The Fox and the Grapes

"Cunning as a fox; sly as a fox; clever as a fox; quick as a fox." There are many different fox quotes. In this case, the 'quick' one applies. It is pretty hard to get a close picture of one of the several foxes I often see early in the morning near the pond.


Yesterday morning I saw four. One sat quietly near the fence just watching as the others sniffed and ran up and down the dam. I imagined they were the little ones looking for breakfast and the one watching was the mama. When a bull frog croaked from the marshy area below the dam, one of the foxes nearly leaped off the dam in that direction. Frog legs for breakfast?


Foxes primarily eat small rodents as well as birds, insects and fish. Also, as I well know from my chicken raising days, one of a foxes' favourite meals is chicken. "Don't let the fox guard the chicken coop," has come to mean "don't put anyone in a position they can exploit for their own ends."

Foxes will also eat fruit. One of my earliest 'being read to' memories is Aesop's Fable of The Fox and the Grapes. The book Mom read from had this same 1918 John Rae illustration.

The way I remember the story, the red fox was very hungry. When he saw the grapes hanging from a vine above his head, he tried jumping up to reach them. Even when he stood atop the wall, he still could not jump high enough to get any grapes. Finally he gives up, declaring that the fruit was probably not ripe yet, anyway. Is this where we get the term sour grapes?

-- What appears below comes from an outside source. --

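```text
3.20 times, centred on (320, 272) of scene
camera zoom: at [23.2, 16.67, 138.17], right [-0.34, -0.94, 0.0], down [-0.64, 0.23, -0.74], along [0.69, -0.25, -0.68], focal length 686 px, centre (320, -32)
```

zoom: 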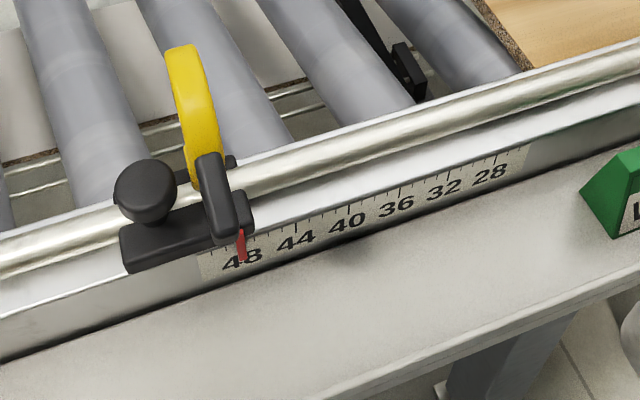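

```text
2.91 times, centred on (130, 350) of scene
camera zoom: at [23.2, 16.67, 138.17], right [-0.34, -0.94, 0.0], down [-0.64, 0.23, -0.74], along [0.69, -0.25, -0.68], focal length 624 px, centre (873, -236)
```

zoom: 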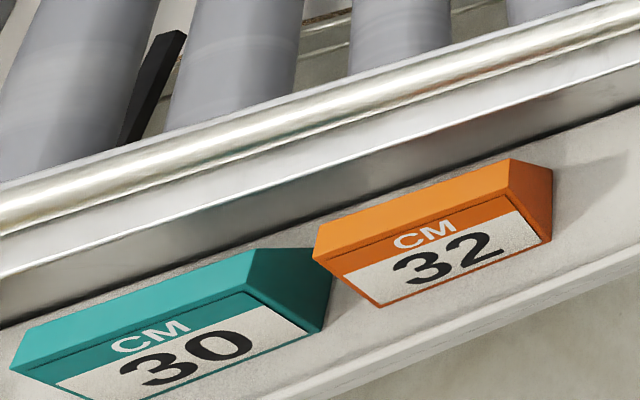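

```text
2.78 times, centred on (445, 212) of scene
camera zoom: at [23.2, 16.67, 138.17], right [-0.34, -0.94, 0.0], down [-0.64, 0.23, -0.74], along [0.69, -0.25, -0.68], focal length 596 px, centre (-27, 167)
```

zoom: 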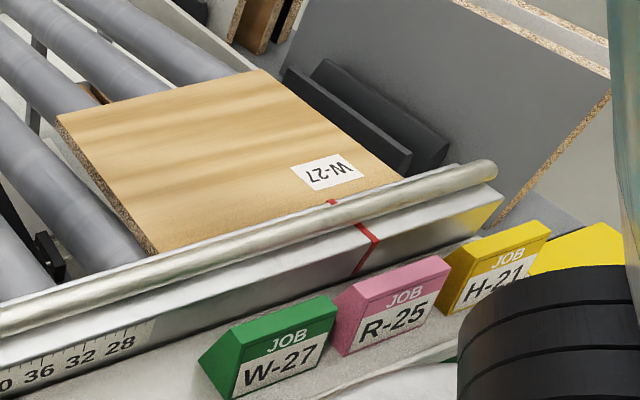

Another childhood memory involving foxes was "helping" my Grandpa Ridnour dig out some fox dens. I don't know what the bounty on foxes was at that time and I don't remember the name of the terrier he had then, I just remember one of the dens was in the pasture north of Ira Jackson's and the other was along the road over east of our place. Two emotions stand out from those memories - the first was excitement about helping Grandpa capture those marauding predators. The second was fear for Grandpa's dog. I was just certain when it went down into the den either the fox would hurt it or, more likely, it wouldn't be able to get back out. I did not realize that terriers were bred to hunt both above and below ground. (Terrier from the Latin terra meaning earth.) His little black and white dog was as fearless as the breed is noted to be.



Around the time when this picture of Bud was taken thirty years ago, fox took on a new connotation - it was the nickname he called me. (A female fox is a vixen - a term sometimes used to refer to an attractive, flirtatious female.) He called me 'fox' and my daughter, 'little fox'. He gave me the small carved figure above and my daughter a stuffed toy fox. (No wonder I fell for him.)


So when I see the foxes down at the pond early in the morning, I am reminded of many different things, not the least of which is this favourite poem:

ESCAPE

When foxes eat the last gold grape,
And the last white antelope is killed,
I shall stop fighting and escape
Into a little house I'll build.

But first I'll shrink to fairy size,
With a whisper no one understands,
Making blind moons of all your eyes,
And muddy roads of all your hands.

And you may grope for me in vain
In hollows under the mangrove root,
Or where, in apple-scented rain,
The silver wasp-nests hang like fruit.